Congruence properties of Lehmer-Euler numbers
Takao Komatsu, Guo-Dong Liu
TL;DR
This work investigates the arithmetic of Lehmer-Euler numbers $W_n$, generalizations of Euler numbers defined by a cubic-root symmetry. It develops a comprehensive framework: (i) foundational properties and multiple explicit representations of $W_{3n}$, (ii) detailed congruence analyses modulo powers of $3$ using Lucas-type methods and new conjectural stabilization patterns, (iii) incomplete variants $W_{n,\le m}$ and $W_{n,\ge m}$ with accompanying recurrences and closed forms, (iv) a higher-order generalization $W_{r,n}^{(\alpha)}$ that encompasses the original case at $r=3$, and (v) a novel polynomial sequence $\Delta(x,k)$ that connects Euler numbers to central factorial numbers via elegant identities.

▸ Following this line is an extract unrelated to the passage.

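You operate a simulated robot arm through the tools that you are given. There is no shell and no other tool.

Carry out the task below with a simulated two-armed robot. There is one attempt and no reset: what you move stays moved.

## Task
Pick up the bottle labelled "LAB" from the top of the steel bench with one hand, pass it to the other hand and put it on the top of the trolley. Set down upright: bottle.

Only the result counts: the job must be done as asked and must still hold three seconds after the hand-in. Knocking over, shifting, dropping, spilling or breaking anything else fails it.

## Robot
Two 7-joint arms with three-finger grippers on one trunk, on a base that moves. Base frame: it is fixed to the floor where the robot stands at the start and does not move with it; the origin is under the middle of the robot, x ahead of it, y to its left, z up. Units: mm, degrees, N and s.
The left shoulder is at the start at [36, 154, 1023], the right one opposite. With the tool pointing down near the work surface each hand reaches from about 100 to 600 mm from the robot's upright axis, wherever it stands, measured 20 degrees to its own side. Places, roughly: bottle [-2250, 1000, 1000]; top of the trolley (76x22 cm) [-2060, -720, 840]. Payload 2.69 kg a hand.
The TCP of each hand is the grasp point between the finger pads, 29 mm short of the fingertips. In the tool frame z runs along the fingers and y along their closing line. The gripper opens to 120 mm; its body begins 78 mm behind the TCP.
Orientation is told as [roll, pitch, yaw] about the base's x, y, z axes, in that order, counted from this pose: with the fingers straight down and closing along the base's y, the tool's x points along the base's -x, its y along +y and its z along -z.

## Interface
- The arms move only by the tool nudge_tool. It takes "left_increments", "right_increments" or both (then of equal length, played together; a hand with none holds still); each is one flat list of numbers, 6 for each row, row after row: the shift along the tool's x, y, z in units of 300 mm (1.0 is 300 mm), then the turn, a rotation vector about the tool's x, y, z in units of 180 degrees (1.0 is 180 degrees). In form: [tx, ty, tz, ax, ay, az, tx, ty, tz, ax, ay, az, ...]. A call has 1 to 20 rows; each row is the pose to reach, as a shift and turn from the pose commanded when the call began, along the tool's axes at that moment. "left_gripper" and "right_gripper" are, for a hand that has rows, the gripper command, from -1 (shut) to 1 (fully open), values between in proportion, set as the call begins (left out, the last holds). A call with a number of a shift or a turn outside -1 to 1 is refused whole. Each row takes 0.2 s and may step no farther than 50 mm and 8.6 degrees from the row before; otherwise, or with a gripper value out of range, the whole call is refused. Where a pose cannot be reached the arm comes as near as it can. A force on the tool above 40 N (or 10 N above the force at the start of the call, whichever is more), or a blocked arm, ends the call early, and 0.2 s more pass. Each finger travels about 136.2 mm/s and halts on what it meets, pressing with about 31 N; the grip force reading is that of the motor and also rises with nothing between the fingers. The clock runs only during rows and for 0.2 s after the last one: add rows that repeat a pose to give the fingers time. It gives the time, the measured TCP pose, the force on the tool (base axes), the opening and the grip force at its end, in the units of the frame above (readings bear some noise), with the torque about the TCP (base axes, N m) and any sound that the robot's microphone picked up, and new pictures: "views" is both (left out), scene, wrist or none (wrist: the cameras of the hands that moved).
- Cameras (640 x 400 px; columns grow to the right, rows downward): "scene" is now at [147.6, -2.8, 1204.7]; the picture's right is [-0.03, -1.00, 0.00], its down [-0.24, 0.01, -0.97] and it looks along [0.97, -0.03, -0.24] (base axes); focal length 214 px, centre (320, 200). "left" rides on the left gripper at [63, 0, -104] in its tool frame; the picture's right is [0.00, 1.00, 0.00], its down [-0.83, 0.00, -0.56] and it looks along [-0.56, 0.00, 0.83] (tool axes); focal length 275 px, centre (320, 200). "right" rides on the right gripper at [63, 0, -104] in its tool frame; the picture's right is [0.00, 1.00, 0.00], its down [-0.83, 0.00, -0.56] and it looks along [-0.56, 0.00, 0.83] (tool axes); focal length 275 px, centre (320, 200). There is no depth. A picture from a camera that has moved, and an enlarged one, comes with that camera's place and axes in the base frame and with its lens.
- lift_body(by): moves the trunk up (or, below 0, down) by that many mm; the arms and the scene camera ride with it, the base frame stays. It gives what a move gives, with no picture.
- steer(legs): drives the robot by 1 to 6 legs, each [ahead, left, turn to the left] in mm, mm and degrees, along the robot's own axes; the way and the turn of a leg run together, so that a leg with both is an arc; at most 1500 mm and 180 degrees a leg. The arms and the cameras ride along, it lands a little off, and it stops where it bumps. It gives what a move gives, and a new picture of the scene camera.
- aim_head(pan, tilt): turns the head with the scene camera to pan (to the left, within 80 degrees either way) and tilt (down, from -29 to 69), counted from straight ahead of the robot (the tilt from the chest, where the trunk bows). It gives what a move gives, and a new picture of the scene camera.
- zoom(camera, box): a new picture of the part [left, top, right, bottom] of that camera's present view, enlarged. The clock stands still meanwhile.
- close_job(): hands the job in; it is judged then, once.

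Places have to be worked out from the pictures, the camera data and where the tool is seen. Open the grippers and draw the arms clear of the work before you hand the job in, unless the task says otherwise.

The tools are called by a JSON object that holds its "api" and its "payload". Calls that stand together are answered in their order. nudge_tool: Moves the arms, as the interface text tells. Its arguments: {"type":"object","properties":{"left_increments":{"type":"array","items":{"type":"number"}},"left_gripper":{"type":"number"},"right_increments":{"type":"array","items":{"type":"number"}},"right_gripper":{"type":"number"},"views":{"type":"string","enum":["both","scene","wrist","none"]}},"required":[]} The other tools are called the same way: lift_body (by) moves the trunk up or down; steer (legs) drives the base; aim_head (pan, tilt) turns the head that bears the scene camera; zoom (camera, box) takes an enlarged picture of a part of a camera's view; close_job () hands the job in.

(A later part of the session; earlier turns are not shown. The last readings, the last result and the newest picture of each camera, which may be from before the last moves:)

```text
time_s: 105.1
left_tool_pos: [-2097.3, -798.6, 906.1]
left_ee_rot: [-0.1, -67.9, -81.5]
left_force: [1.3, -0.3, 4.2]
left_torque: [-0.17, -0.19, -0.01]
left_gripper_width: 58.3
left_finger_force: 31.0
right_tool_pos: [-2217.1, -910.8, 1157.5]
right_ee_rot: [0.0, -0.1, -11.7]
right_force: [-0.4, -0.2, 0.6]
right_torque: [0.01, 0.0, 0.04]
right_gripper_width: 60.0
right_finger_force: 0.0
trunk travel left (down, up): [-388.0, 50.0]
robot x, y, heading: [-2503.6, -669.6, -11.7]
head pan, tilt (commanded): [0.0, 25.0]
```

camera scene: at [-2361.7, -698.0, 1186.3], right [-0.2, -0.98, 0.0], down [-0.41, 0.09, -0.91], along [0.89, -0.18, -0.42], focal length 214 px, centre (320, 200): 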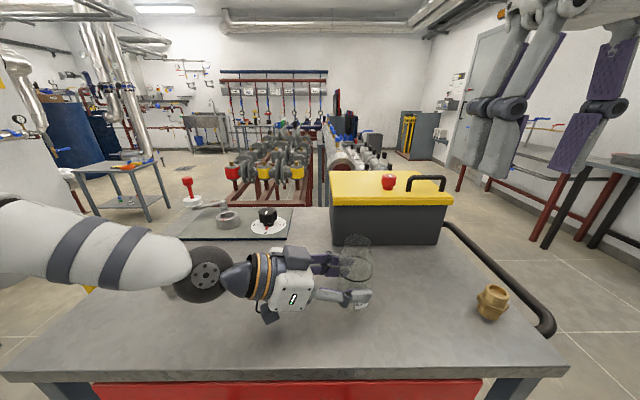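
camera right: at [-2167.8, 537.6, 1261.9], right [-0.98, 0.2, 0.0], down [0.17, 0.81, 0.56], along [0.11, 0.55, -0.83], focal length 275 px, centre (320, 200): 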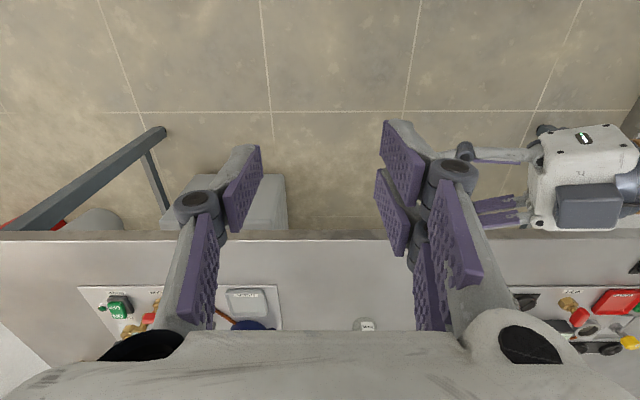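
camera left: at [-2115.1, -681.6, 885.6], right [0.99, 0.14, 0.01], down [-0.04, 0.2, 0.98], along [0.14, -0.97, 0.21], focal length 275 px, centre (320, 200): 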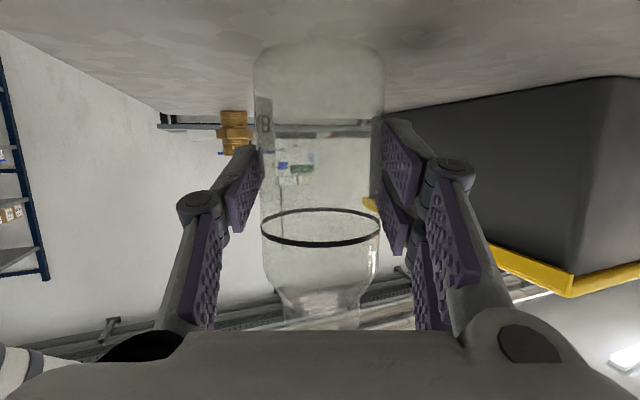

These contributions illuminate the finer arithmetic structure of Lehmer-Euler numbers and broaden connections to central factorial combinatorics, with potential implications for number-theoretic congruences and combinatorial representations.
Abstract
Certain generalization of Euler numbers was defined in 1935 by Lehmer using cubic roots of unity, as a natural generalization of Bernoulli and Euler numbers. In this paper, Lehmer's generalized Euler numbers are studied to give certain congruence properties together with recurrence and explicit formulas of the numbers. We also show a new polynomial sequence and its properties. Some identities including Euler and central factorial numbers are obtained.